Personne n’imaginait que Prigojine en ramènerait tant. On pensait que la mise au rebut serait proche des 100 %, et voilà que Prigojine ramène quelque 20 000 hommes. Et, bien sûr, ces anciens mercenaires de Wagner ne se font pas à la vie paisible, dans la mesure, naturellement, où ils ont été traumatisés par la prison, par des séjours à répétition. Parfois trois, voire cinq de suite. À cela s’ajoute, bien sûr, le traumatisme de la guerre. Ils n’ont ni compétences spécialisées, ni famille, ni toit : rien. Et personne ne se presse pour leur proposer du travail…
On ne constate que très peu de délits commis par des hommes de Wagner, étant donné qu’il y a une loi qui interdit de discréditer les volontaires qui ont participé à l’opération militaire spéciale. Quand éclate une bagarre, les voisins appellent la police ; elle arrive et trouve un ancien des Wagner. Les victimes préfèrent ne pas porter plainte en cas de blessures, graves ou pas, parce qu’elles comprennent parfaitement qu’en un instant les rôles pourraient s’inverser. S’il y a de la drogue, la cause est d’ores et déjà entendue. On attrape un type avec de la drogue dans la poche, il n’a qu’à déclarer : « Ah ! Ah ! Vous me l’avez mise pour discréditer un héros de l’opération militaire spéciale. » Les flics lui disent alors : « Casse-toi ». La discréditation peut valoir une peine allant jusqu’à 15 ans de prison. Personne n’en veut.
Nous ne connaissons que les affaires les plus flagrantes : les meurtres, les viols d’enfants… Il suffit qu’un criminel lève la main et dise « je veux aller à la guerre » pour qu’aussitôt s’enclenche une autre loi, adoptée il y a quelques mois, aux termes de laquelle les personnes soupçonnées d’avoir commis des délits peuvent, si elles se reconnaissent coupables, sortir blanchies de l’audience, et partir se battre avec un casier judiciaire vierge. La prison ne les verra pas.
Comment la population voit-elle les combattants sur le front ?
Je suis souvent sur les sites de live chat féminins où l’on discute de la prison. Les hommes sont derrière les barreaux et, sur ces sites, les femmes commentent les événements. Très souvent, quand un détenu meurt au front, c’est tout juste si son épouse n’est pas félicitée. Effectivement, qui étais-tu avant ? Une ratée, la femme d’un taulard, d’un violeur domestique, d’un ivrogne, d’un récidiviste, d’un pillard, d’un meurtrier, d’un bandit, d’un voleur. Et te voilà maintenant veuve d’un héros de l’opération militaire spéciale. Tu es riche de cinq millions, sans compter ce que te verse la région ; te voilà décorée, on t’envoie des médailles, des certificats d’honneur ; un pupitre à l’école porte le nom de ton défunt mari et les pionniers honorent son souvenir ; quant à tes enfants, ce sont les enfants d’un héros tombé au combat. Tu peux t’acheter un appartement. Il est très probable que si le secteur du bâtiment est maintenant reparti, c’est parce que cet argent est actuellement disponible. Tu es un bon parti : appartement, compte en banque, enfants déjà grands, statut de « veuve de héros ». Une nouvelle vie commence.

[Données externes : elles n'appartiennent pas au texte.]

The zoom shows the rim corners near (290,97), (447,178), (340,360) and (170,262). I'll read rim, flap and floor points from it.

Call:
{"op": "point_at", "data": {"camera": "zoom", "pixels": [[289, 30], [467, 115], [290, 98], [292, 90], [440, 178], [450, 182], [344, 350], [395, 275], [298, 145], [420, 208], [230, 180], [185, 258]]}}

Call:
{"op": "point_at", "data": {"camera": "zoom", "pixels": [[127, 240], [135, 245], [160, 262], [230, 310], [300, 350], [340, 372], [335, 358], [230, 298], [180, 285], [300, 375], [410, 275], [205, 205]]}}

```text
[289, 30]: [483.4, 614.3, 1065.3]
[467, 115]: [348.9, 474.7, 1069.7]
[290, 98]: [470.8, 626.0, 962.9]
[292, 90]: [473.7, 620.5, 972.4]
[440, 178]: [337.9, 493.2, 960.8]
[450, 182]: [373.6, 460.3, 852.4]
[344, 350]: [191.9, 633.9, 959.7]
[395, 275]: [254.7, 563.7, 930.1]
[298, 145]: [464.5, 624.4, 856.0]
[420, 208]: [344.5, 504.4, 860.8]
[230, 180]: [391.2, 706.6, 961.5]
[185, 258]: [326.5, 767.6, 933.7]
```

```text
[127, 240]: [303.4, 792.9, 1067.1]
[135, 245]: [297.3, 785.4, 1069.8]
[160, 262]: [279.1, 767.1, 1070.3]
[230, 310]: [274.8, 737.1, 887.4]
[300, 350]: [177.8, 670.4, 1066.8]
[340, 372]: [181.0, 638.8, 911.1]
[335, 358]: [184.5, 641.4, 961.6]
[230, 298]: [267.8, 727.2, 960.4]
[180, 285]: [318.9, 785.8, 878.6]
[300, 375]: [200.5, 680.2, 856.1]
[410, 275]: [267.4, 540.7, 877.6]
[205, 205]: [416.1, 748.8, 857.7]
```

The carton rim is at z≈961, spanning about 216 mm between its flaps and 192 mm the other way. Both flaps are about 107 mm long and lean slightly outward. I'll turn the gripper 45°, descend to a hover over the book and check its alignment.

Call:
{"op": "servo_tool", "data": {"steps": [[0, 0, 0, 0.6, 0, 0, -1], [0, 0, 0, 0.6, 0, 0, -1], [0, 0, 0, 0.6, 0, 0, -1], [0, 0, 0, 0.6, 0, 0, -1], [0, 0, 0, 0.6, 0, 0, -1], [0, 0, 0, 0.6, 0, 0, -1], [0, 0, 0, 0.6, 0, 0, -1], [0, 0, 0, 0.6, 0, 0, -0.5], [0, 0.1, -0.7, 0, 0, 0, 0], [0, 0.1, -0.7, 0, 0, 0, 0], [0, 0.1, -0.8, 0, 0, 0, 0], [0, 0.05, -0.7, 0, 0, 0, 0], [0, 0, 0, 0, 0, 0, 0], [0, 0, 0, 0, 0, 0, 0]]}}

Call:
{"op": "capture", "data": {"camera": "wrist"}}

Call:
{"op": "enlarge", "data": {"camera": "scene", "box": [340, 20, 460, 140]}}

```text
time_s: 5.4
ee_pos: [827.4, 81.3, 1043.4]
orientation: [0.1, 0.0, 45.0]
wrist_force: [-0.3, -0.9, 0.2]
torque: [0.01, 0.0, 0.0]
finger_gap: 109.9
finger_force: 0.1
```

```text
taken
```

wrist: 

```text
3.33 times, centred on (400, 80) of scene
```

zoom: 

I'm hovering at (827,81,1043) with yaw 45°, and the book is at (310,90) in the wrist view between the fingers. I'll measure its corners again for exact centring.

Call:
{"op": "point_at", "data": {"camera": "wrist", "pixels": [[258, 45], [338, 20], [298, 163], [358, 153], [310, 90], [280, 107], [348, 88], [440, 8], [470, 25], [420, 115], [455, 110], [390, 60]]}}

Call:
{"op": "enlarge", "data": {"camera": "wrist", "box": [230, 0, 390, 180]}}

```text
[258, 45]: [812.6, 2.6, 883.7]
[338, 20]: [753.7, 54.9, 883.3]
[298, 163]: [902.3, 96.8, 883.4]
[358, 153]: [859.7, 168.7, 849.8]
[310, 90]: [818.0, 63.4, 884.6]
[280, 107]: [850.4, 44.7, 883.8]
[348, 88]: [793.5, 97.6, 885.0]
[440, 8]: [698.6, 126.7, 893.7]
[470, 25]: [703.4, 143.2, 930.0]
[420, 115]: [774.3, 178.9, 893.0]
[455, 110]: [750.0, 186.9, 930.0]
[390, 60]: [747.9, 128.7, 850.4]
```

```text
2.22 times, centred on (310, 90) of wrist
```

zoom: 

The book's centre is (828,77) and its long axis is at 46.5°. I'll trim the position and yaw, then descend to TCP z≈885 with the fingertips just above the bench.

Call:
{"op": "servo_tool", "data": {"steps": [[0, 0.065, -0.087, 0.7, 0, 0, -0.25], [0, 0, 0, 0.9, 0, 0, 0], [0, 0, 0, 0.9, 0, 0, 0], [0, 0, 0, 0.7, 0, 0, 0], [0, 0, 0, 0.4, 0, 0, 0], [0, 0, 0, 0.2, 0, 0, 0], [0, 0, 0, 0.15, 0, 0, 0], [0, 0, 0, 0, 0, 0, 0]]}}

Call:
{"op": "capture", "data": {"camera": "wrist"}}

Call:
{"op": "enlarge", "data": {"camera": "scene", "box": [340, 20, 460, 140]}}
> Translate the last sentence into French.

Peut-on espérer des changements en Russie ?
Je ne crois pas que les choses changeront en Russie au point où l’on verrait le Kremlin accueillir des libéraux. Il me semble qu’il faudra attendre encore 50 ans après notre mort (à un âge très avancé). Quant à l’attitude vis-à-vis des anciens combattants et des veuves de guerre, elle sera en gros ce qu’elle a été en Union soviétique après la Seconde Guerre mondiale : on les aura oubliés. Les « samovars », c’est-à-dire les manchots et culs-de- jatte, seront envoyés sur l’île de Valaam pour qu’ils n’ébranlent pas le système nerveux des habitants des métropoles. Pour le reste, que chacun se débrouille.

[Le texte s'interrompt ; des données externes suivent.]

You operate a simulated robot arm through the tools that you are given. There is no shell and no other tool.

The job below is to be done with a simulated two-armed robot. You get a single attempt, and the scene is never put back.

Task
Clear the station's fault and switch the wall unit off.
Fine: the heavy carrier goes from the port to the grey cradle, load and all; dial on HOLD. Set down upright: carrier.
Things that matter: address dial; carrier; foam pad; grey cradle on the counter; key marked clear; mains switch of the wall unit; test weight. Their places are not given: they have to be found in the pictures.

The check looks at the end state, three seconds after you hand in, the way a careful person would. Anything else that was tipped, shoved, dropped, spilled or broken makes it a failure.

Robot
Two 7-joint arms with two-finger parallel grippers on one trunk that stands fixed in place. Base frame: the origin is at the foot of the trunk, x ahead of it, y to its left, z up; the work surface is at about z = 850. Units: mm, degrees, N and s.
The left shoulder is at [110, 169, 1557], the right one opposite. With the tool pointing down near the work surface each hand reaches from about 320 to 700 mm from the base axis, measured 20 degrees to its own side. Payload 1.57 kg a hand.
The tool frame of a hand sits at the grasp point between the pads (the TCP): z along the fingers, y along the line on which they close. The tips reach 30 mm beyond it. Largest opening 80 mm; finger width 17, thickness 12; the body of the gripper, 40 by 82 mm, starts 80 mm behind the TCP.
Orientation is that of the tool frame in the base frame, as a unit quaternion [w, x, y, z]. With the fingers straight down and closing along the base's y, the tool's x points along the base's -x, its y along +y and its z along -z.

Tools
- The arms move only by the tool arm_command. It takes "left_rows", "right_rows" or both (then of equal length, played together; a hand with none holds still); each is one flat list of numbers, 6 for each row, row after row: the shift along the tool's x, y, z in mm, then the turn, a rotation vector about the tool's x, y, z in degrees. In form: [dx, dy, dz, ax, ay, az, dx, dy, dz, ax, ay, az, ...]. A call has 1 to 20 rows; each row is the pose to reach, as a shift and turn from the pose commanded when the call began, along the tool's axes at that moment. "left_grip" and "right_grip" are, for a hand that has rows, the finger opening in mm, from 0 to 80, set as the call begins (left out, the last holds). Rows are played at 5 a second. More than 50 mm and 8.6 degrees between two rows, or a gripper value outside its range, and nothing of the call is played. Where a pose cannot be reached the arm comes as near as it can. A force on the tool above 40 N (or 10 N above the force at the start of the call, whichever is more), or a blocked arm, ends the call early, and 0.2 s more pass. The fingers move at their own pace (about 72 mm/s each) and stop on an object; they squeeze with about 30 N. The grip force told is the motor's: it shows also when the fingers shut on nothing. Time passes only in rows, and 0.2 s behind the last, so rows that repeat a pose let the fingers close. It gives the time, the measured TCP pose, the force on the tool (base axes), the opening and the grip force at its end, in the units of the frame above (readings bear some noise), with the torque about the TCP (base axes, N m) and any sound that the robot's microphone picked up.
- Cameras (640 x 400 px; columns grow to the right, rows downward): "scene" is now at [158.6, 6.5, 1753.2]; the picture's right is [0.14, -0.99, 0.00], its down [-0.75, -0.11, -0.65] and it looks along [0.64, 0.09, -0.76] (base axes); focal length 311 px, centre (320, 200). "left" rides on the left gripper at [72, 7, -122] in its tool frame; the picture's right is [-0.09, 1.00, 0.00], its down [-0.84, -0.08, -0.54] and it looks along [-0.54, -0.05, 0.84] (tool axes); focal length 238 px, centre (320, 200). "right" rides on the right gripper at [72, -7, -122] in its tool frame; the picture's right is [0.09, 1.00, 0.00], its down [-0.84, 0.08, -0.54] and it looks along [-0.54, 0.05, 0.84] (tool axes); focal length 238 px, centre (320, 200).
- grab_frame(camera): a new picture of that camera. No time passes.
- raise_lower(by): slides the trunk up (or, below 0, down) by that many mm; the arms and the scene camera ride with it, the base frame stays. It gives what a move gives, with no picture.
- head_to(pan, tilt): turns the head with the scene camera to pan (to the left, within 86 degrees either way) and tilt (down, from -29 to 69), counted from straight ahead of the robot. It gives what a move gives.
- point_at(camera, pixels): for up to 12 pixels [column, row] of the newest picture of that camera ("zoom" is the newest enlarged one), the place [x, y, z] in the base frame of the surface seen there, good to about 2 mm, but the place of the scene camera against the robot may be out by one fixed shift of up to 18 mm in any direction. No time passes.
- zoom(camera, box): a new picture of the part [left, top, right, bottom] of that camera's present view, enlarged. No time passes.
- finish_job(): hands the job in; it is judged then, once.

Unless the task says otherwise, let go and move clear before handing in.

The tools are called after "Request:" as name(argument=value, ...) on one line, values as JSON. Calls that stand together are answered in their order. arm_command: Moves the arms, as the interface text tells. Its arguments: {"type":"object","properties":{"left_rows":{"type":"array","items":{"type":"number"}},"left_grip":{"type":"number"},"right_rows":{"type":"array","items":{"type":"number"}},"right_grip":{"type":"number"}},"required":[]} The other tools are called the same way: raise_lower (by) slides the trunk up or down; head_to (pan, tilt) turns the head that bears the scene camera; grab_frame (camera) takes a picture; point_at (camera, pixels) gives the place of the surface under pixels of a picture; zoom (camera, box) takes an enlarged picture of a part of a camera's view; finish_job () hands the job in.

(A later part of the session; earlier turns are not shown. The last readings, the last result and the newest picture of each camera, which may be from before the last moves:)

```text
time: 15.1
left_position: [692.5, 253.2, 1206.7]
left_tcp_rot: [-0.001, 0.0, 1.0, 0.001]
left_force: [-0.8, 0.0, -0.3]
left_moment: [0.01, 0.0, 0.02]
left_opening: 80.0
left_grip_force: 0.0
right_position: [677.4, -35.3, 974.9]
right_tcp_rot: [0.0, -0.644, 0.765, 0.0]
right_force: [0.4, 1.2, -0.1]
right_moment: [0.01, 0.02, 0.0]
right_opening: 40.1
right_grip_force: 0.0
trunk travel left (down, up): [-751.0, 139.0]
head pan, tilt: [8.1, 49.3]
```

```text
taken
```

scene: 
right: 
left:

Pourquoi n’invoque-t-on pas l’orthodoxie, la fraternité slave, le christianisme ? Selon moi, il y a à cela au moins deux raisons. La première, Poutine nous en parle tout le temps : la Russie se bat avec l’OTAN où les Slaves seraient maltraités pire qu’en Ukraine. La deuxième raison est que l’ukrainophobie a pris des proportions très inquiétantes. J’ai vu récemment une photo prise pendant une classe de sciences de la nature en deuxième année de primaire sur le thème des « oiseaux » ; on a été jusqu’à inventer des proverbes spéciaux, du genre : « Les oiseaux sont forts par leurs ailes, les Russes par leur foi », « l’Ukrainien est plus bête que le corbeau, mais plus rusé que le diable »…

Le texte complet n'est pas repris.